Aim of the exercise
Tally the lines that contain the string "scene" and state that total without comment.

Supplied material

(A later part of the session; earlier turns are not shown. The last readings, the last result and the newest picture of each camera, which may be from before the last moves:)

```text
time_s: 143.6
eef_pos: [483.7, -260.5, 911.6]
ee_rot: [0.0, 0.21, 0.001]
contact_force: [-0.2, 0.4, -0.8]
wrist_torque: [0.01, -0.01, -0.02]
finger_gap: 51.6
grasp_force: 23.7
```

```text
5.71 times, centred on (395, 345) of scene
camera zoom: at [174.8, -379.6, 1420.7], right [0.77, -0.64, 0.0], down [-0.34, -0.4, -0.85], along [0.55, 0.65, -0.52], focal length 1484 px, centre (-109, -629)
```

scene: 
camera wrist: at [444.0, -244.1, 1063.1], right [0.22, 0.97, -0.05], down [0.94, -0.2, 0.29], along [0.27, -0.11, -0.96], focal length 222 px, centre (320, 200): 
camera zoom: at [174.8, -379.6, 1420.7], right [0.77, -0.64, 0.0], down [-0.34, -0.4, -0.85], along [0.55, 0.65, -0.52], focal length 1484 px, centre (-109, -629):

Complete answer
2